-- Text segment --
==================================================
Ikony, które cierpią

Tomasz Gołąb Tomasz Gołąb

publikacja 29.01.2023 16:16

W Muzeum Archidiecezji Warszawskiej otwarto wystawę ikon ze wschodniej Ukrainy. Pokazuje ona część zabytków, które udało się uratować, oraz dokumentację zniszczeń dokonanych za Stalina, Hitlera i Putina.

Ikony, które cierpią Kard. Kazimierz Nycz podkreślał niezwykły czas otwarcia wystawy. Tomasz Gołąb/ Foto Gość

Wystawa "Święte ikony Kijowa i Czernihowa" pokazuje dorobek kultury Kościoła Wschodniego, który jest mało znany i niedoceniany. To właśnie w Kijowie działał przez stulecia jeden z najprężniejszych ośrodków intelektualnych i artystycznych prawosławia, którego wpływ na kulturę europejską był imponujący.
==================================================
-- Information provided --
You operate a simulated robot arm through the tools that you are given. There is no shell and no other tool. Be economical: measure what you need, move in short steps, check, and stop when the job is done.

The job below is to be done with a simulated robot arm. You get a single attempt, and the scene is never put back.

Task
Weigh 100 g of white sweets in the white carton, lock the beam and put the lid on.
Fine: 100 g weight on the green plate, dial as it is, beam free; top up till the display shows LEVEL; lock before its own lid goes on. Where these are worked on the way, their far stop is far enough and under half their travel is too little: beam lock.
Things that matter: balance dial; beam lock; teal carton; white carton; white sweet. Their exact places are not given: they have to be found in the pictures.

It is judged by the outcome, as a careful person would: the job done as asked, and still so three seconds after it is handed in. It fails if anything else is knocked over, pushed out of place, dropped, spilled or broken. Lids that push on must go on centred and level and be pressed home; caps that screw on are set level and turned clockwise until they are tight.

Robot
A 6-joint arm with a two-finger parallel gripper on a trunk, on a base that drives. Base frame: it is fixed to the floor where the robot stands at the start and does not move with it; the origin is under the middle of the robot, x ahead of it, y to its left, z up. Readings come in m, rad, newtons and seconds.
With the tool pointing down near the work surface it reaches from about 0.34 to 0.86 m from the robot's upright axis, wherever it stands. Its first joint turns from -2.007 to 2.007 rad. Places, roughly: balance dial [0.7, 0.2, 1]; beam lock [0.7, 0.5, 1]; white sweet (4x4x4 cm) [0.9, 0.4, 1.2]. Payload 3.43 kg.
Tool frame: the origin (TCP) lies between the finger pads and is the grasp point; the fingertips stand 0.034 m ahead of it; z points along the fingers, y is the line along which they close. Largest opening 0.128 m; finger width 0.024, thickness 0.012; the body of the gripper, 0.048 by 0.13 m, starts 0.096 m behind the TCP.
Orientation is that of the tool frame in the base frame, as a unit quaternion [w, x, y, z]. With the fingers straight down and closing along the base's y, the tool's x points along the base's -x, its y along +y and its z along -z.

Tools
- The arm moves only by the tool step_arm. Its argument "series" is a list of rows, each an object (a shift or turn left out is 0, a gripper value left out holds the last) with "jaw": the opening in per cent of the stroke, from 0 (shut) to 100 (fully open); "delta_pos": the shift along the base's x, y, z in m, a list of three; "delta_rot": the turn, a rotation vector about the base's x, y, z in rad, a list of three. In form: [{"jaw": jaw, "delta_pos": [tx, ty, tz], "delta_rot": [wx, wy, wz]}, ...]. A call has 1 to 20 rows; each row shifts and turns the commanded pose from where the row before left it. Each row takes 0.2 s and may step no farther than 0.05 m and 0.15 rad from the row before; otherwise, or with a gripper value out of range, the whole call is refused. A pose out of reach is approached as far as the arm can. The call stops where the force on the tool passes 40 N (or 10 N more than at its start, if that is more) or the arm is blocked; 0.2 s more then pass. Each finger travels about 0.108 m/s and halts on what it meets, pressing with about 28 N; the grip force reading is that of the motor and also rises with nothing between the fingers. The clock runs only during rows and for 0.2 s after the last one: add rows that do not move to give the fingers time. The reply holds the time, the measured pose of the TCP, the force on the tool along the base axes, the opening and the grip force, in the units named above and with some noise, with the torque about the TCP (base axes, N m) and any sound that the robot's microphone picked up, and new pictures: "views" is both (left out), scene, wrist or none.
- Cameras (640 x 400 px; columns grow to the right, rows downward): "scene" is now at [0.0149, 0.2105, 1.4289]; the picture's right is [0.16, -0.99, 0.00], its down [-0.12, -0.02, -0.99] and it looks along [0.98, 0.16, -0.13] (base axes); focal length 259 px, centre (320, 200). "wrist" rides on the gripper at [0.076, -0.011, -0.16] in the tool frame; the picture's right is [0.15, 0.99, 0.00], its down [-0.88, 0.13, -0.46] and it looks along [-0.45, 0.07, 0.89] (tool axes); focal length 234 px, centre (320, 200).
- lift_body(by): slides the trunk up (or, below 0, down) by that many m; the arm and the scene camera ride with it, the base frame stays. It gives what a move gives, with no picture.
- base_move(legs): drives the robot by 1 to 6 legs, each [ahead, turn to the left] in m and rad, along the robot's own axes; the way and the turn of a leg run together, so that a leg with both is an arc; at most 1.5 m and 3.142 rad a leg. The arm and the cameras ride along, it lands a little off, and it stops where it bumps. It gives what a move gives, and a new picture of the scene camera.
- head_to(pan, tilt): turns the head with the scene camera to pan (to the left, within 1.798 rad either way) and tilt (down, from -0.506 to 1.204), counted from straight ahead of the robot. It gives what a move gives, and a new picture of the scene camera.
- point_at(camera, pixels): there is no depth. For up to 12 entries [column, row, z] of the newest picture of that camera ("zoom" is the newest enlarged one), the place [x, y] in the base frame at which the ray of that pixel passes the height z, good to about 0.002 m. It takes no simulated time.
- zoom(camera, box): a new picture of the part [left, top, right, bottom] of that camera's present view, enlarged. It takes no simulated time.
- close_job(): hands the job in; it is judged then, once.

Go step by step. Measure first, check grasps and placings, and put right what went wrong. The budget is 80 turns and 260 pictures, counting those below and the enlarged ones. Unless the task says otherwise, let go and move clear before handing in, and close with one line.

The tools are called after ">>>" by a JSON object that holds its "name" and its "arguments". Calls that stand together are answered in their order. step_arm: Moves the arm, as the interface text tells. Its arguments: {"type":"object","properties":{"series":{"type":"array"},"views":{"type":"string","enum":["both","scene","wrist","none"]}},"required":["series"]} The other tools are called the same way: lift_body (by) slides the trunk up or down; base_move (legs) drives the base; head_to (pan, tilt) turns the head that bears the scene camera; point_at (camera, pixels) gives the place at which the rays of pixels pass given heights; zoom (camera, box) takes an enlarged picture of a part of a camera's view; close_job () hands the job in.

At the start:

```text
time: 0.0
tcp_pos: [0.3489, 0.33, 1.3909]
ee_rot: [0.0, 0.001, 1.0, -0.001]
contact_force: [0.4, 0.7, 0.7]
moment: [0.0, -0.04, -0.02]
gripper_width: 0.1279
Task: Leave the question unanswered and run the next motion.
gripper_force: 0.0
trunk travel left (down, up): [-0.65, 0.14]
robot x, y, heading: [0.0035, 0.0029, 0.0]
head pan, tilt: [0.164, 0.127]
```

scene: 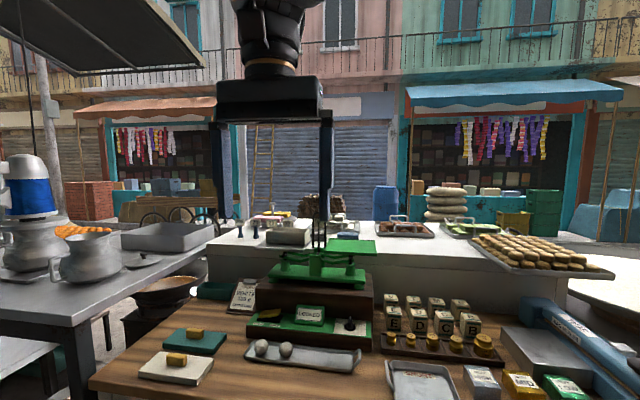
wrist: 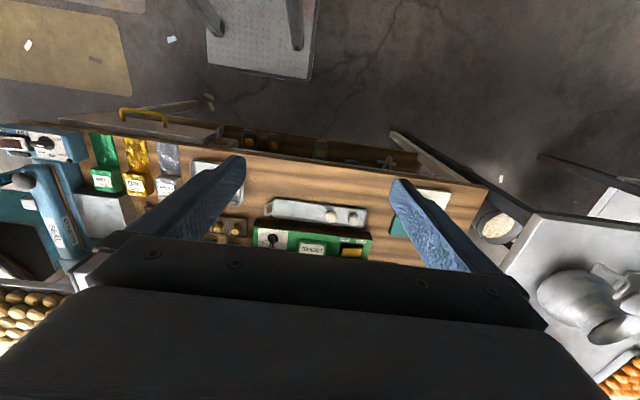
==================================================
-- The request --
Reproduce the entire text segment without changes.

-- Final result --
Ikony, które cierpią

Tomasz Gołąb Tomasz Gołąb

publikacja 29.01.2023 16:16

W Muzeum Archidiecezji Warszawskiej otwarto wystawę ikon ze wschodniej Ukrainy. Pokazuje ona część zabytków, które udało się uratować, oraz dokumentację zniszczeń dokonanych za Stalina, Hitlera i Putina.

Ikony, które cierpią Kard. Kazimierz Nycz podkreślał niezwykły czas otwarcia wystawy. Tomasz Gołąb/ Foto Gość

Wystawa "Święte ikony Kijowa i Czernihowa" pokazuje dorobek kultury Kościoła Wschodniego, który jest mało znany i niedoceniany. To właśnie w Kijowie działał przez stulecia jeden z najprężniejszych ośrodków intelektualnych i artystycznych prawosławia, którego wpływ na kulturę europejską był imponujący.